On Wednesday night, President Donald Trump's administration lifted former President Barack Obama's guidance mandating public schools allow students to use the bathroom corresponding to their gender identity.
While a letter from the administration to schools insisted that the rollback didn't "leave students without protections from discrimination, bullying or harassment," there was no way around it. Without Obama's guidance, transgender advocates stressed that trans and gender-nonconforming students would be left vulnerable to violence.
Among the dissenting voices was Laverne Cox, who condemned Trump's decision in a Thursday interview with Mic's Darnell Moore. She believes there's a not-so-subtle message legislators and politicians are sending trans people with these disputes over bathrooms.
"These laws are in part about bathrooms, but they are really about whether we want trans people to exist in public space," she said. "At the heart of it, this is about us having access."
Going to the bathroom is, simply put, a necessity.
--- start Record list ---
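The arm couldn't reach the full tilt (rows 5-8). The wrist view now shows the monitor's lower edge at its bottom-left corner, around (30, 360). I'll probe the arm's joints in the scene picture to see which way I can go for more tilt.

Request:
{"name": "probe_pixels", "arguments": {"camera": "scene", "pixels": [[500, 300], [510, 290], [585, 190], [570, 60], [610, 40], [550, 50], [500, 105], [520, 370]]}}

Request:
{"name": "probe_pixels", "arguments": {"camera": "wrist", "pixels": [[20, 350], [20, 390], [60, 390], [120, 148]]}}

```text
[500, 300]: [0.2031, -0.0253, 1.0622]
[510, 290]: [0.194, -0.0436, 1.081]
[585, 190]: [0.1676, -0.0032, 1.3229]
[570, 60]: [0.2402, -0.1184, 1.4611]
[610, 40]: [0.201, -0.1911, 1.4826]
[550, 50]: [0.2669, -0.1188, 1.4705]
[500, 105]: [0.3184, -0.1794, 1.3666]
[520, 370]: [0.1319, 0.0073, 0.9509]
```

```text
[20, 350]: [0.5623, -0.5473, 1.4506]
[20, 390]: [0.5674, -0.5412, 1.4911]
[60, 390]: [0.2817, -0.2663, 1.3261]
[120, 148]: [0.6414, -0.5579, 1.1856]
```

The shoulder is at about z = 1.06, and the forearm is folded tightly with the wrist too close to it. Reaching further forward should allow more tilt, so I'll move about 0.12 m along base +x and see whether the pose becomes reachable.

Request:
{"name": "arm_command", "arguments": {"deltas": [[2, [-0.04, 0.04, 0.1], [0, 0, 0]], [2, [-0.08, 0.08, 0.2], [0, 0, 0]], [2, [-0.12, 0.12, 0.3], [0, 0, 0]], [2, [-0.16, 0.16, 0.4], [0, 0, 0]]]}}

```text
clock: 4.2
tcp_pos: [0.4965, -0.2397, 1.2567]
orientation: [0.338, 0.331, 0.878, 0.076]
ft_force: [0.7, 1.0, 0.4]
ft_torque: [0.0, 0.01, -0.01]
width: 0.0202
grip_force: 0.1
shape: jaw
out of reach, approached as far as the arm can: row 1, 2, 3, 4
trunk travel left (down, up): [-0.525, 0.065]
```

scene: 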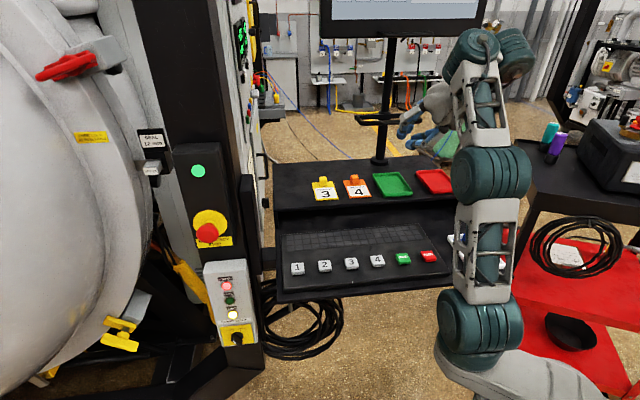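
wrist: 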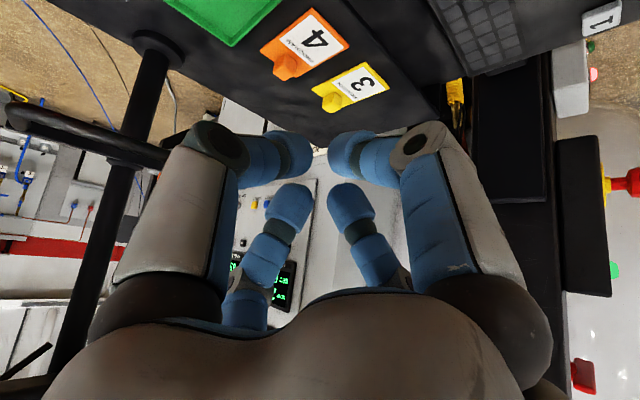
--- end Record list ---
And when trans students are forced to use a bathroom that's not consistent with how they identify — or, as in the case of 17-year-old Gavin Grimm — are forced to make special arrangements to use a separate bathroom altogether, it takes a toll on their quality of life, Cox emphasized.
To her point: A December survey from the National Center for Transgender Equality found 59% of trans Americans reported avoiding a public restroom for fear of harassment. Thirty-three percent of participants said they had even restricted their eating and drinking to avoid having to go to the bathroom at all.
"When we have policies like this in place, it sends a message to trans youth that they're not equal, that they're less than and needed to be treated differently" Cox said.
Speaking from personal experience, Cox said she faced her own struggles with depression and attempted suicide because of the shame and stigma associated with being trans. Ensuring trans people can use bathrooms that affirm their identity, she said, is a simple way to improve mental health in the trans community and pave the way for trans youth to be successful.
"Trans youth have a better outcome when they can use facilities consistent with how they identify ... they tend to thrive," Cox said. "When they don't have family support and protections in schools is when they run into all kinds of problems."
Darnell Moore contributed reporting.